DIRECTIVE A:
Could you quote the document passage from "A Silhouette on" up to and including "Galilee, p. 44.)"?
DIRECTIVE B:
Produce the text that comes next in the document passage.

** START DOCUMENT PASSAGE **

The Flooding of the Nile River

A Silhouette on the Nile

The often repeated saying that, "Egypt is the gift of the Nile," is really true. But for the bounteous gifts bestowed by this river Nile what is now a garden of fertility would be a wilderness of rock or sand. The rains falling in the mountains among which the Nile has its sources, occasion the annual inundation, which begins about the end of June and reaches its highest point at the end of September. It then gradually subsides, and by the end of January the country begins again to dry up. By the inundation a thin coat of mud or slime not more than the twentieth of an inch in thickness is everywhere left after its subsidence. At its height the natives stay in their houses on the highest lands, travel on the dikes or swim across from point to point. (Source: Earthly Footsteps of the Man of Galilee, p. 44.)

** END DOCUMENT PASSAGE **
** START DATA EXCERPT **

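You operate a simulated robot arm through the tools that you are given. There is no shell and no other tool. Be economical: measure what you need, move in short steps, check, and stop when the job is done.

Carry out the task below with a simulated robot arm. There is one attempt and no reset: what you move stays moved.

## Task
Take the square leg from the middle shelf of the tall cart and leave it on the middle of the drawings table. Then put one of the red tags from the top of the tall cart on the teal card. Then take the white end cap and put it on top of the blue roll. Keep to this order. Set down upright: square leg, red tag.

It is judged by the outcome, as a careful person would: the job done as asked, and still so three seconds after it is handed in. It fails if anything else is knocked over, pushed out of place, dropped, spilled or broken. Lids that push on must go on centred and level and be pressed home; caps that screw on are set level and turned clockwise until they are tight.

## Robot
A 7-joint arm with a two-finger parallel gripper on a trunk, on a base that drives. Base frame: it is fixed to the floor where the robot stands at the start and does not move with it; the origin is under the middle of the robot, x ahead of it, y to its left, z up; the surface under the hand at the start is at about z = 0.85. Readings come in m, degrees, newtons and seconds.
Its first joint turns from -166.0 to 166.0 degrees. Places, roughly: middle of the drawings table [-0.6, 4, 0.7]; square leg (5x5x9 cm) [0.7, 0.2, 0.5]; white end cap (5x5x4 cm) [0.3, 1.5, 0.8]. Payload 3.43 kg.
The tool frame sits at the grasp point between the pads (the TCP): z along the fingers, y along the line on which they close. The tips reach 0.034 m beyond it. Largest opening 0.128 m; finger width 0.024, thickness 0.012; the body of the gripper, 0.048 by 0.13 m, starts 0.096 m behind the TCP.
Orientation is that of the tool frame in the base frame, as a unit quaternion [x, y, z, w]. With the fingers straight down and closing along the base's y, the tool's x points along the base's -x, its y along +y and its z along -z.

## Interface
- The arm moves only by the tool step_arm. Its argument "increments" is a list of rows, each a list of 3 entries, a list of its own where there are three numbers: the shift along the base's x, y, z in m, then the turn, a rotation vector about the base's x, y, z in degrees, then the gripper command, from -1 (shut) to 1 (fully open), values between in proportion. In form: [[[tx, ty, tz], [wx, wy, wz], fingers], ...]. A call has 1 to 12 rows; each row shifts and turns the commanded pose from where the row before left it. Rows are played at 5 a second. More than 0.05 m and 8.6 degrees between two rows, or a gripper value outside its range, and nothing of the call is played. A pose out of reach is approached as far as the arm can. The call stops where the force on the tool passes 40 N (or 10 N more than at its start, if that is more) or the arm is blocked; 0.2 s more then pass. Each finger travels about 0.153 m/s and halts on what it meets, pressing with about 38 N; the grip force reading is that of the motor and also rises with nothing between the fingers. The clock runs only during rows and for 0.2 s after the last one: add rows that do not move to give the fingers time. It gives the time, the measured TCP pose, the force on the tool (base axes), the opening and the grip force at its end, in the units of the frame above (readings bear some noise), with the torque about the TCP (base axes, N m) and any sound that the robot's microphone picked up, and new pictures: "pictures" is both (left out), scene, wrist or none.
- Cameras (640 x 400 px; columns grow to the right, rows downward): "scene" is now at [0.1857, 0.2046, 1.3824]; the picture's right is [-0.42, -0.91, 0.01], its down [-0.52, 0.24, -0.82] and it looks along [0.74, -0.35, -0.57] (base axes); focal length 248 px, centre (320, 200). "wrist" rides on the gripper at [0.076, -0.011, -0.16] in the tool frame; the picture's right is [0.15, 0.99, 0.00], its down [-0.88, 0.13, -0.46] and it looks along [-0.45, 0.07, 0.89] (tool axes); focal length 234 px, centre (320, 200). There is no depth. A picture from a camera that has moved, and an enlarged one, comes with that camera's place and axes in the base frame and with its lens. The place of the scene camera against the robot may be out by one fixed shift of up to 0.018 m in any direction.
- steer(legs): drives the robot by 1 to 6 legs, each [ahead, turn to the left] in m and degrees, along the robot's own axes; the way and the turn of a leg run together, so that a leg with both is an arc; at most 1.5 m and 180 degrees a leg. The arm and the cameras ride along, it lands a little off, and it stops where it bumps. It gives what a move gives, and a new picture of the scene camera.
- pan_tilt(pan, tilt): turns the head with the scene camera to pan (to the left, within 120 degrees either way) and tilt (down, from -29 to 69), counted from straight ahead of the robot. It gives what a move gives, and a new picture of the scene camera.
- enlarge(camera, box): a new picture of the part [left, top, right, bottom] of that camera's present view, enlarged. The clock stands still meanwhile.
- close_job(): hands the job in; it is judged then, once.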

** END DATA EXCERPT **

RIGHT ANSWER A:
A Silhouette on the Nile

The often repeated saying that, "Egypt is the gift of the Nile," is really true. But for the bounteous gifts bestowed by this river Nile what is now a garden of fertility would be a wilderness of rock or sand. The rains falling in the mountains among which the Nile has its sources, occasion the annual inundation, which begins about the end of June and reaches its highest point at the end of September. It then gradually subsides, and by the end of January the country begins again to dry up. By the inundation a thin coat of mud or slime not more than the twentieth of an inch in thickness is everywhere left after its subsidence. At its height the natives stay in their houses on the highest lands, travel on the dikes or swim across from point to point. (Source: Earthly Footsteps of the Man of Galilee, p. 44.)

RIGHT ANSWER B:
The Nilometer

When it subsides the farmer makes haste to scatter his seed on the oozy, half-liquid mud. He literally "sows his bread upon the waters." Thus it requires neither plow nor harrow. Pigs and goats tread it into the land thus covered deep with Nile mud. The failure of the inundation brings great distress. Fearful droughts ensue. An excessive inundation causes such a flood as to sweep away the mounds of protection which are built here and there, drown cattle, imperil human life and spread desolation over the land. It is a case, in which the people have "too much of a good thing." The Nilometer is the measure by which the annual rise of the river is known. This Nilometer is situated at the southern extremity of the island of Rhoda opposite old Cairo. (Source: Earthly Footsteps of the Man of Galilee, p. 44.)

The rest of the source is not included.